§ **Brief**: Write what comes next in the extract provided.

§ **Extract provided**:

By way of example, a few metalwork finds from different parts of the north-east will be briefly described. From a few kms north of Rothbury, the Whittingham (Thrunton) hoard, consisting of three spearheads and two swords, all of bronze and dating from about 900BC, was found while digging drains through a moss in about 1847. From a little further south, the Wallington hoard was found while draining a swamp in 1879; it includes 28 bronze objects including swords, spearheads and axes. The Heathery Burn hoard, arguably the most extraordinary hoard from northern England, was found in the mid 19th century in a cave above Stanhope, through which a stream flowed. The hoard consists of more than a hundred objects, including two of gold, and dates from about 900BC; most of the objects are now in the British Museum. Not far from Heathery Burn, a hoard of fifteen bronze objects of similar date, now lost, was found near the village of Eastgate, in 1812. From the south of the region, an amazing hoard of 123 bronze objects was found in 1980, during drainage works in a field near the village of Gilmonby in Teesdale; the findspot was close to a spring. Several bronze swords have been dredged from the Tyne near Newcastle; three more from the Wear at Hylton. A sword with its bronze scabbard was found adjacent to the Skerne at Barmpton. But not all such finds are from rivers or wet places: a hoard of bronze horse fittings, amber beads, a spearhead and pottery, dating from about 900BC, was found by a metal detectorist at High Throston (Hartlepool) in 2002. Three years later in 2005, at the opposite end of our region in a field near Berwick upon Tweed, another metal detectorist found a hoard of similar date that includes six gold lock rings, a razor, bracelets, rings, axes, a bronze ingot (suggesting that some bronze was recycled) and pottery. There are many more bronze objects from possible ritual contexts in addition to the few mentioned here; together they make a fascinating corpus for project volunteers to study in the attempt to try and work out why people effectively ‘threw them away’. Were they ‘gifts to the Gods’ as is often supposed? Or are there other explanations?

§ **Data block**:
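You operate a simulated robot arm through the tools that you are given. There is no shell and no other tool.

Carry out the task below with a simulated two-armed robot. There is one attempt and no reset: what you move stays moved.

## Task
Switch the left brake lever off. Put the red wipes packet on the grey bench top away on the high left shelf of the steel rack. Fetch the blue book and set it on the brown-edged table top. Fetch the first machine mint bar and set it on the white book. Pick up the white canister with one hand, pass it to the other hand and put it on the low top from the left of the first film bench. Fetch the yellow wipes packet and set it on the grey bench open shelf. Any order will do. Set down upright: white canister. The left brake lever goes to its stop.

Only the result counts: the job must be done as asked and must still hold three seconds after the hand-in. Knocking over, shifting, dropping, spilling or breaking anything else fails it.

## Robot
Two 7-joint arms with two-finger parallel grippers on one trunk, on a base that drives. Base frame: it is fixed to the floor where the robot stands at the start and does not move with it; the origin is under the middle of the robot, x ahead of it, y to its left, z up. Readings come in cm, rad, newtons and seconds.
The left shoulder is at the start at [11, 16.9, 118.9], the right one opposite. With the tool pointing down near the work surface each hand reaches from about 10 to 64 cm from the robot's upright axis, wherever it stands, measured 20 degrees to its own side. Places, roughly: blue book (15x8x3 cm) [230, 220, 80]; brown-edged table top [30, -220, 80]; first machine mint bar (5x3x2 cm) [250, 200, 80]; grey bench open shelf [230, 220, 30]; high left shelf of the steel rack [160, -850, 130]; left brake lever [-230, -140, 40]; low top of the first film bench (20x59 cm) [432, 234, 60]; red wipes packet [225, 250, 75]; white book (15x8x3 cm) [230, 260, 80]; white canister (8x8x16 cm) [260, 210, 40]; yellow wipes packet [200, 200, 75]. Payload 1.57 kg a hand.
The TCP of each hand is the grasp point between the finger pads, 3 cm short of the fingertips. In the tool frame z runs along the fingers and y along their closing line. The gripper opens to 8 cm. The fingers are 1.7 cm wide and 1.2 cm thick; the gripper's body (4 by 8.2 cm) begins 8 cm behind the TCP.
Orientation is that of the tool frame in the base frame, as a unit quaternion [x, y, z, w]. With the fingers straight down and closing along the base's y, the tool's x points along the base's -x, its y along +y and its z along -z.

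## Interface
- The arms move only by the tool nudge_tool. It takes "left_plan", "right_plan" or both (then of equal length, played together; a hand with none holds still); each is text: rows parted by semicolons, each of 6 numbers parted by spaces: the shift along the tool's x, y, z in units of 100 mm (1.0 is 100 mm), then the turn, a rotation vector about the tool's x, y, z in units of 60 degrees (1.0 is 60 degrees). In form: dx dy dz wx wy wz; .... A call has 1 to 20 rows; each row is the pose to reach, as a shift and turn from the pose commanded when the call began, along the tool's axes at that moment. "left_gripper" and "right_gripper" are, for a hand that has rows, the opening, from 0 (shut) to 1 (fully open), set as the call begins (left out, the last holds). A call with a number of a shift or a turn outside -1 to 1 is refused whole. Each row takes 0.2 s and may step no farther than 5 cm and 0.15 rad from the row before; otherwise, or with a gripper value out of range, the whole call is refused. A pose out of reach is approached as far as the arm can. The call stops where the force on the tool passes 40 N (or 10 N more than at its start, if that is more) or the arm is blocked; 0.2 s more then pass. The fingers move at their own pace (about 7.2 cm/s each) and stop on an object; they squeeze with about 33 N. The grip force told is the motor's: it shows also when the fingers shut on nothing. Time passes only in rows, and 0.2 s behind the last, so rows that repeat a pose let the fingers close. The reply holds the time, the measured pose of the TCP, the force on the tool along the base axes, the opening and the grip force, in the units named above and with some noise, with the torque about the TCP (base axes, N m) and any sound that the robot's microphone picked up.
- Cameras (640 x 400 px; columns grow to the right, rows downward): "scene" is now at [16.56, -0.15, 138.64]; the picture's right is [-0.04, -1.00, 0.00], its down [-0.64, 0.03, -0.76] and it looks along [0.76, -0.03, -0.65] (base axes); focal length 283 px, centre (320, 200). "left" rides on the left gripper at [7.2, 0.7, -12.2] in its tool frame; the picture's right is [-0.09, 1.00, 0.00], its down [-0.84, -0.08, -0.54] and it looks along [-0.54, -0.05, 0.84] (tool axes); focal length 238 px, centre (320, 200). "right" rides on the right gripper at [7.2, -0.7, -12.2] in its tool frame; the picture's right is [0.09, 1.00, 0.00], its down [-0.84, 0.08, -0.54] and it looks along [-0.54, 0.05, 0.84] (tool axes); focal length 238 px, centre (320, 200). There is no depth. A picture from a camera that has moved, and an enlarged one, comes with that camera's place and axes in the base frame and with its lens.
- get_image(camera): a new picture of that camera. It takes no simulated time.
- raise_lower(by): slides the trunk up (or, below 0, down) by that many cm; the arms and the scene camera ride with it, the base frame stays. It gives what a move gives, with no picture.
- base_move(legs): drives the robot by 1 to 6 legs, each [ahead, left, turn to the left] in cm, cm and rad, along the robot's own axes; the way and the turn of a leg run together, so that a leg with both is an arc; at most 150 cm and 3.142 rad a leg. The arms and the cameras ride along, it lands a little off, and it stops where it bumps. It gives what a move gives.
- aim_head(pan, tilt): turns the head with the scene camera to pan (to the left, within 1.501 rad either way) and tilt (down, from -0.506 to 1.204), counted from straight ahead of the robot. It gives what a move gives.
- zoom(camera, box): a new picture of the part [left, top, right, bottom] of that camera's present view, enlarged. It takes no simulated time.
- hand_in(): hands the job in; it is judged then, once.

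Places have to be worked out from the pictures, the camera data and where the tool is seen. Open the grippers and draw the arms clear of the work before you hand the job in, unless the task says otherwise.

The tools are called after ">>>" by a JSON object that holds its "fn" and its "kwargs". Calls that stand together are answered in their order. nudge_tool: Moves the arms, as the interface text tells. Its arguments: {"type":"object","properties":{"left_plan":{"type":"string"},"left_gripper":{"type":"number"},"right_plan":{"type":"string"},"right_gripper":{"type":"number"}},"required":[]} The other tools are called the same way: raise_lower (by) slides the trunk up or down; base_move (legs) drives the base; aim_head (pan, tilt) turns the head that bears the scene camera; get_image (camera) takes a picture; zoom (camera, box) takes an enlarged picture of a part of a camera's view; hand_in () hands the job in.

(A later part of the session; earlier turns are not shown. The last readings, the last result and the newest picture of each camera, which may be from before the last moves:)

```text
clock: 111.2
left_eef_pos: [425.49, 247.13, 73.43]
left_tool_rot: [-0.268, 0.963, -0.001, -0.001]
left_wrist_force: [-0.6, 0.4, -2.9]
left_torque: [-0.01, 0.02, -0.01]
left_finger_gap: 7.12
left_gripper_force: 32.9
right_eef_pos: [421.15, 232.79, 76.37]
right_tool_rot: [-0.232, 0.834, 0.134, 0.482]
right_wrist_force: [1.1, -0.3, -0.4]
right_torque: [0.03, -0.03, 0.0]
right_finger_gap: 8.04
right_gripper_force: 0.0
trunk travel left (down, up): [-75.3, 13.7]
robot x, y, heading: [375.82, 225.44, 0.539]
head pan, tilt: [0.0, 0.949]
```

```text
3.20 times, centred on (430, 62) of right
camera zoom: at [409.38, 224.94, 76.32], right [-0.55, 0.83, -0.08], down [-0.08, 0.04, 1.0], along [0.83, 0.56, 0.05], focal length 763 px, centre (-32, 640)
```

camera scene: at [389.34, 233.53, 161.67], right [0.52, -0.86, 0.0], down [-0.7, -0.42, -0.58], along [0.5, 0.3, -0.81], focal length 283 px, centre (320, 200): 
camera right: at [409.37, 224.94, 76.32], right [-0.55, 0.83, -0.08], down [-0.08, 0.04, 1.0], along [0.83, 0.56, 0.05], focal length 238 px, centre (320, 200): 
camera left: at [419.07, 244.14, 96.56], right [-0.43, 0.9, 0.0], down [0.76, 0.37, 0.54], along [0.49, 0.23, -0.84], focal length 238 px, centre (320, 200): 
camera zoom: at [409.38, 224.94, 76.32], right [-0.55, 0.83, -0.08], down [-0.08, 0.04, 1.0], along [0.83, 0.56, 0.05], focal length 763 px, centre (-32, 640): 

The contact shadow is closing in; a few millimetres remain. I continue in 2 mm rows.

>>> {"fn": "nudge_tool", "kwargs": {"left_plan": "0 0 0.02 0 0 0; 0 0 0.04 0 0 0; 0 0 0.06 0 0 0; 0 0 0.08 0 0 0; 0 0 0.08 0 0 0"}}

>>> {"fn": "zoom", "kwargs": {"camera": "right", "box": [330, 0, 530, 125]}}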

§ **Response**:
The apparent obsession with wet places perhaps sees its ultimate expression in the ‘bog bodies’, such as the celebrated Lindow Man from Cheshire and several well-known examples from Denmark and Ireland. It seems that these individuals were ritually sacrificed and their bodies left in bogs. The liminal nature of such places, neither land nor water, was presumably a key factor underlying this practice, though we don’t know the detail of why such sacrifices were made. No examples are recorded from the north-east, but it would come as no great surprise if some were eventually to be found.
Having noted that many metal objects seem to have ended up being deposited in the ground, for whatever reason, we should briefly consider their origins and in particular the ‘magic’ of metalworkers. It is possible that some copper could have been mined within our region, in the North Pennines, but the tin necessary for the production of bronze almost certainly came from Cornwall, so it is quite possible that supplies of copper also came from afar. Workable iron ore is plentiful at various places throughout the region, and iron working seems to have taken place locally on many, perhaps most, settlement sites. But regardless of where the mineral resources actually came from, the manufacture of metal objects was a specialist task which we know from numerous ethnographic cases around the world was often bound up with concepts of alchemy or magic, linked to the carefully controlled use of fire. So, it is quite probable that gods or spirits associated with metalworking played a significant role in the belief systems of the Bronze and Iron Ages.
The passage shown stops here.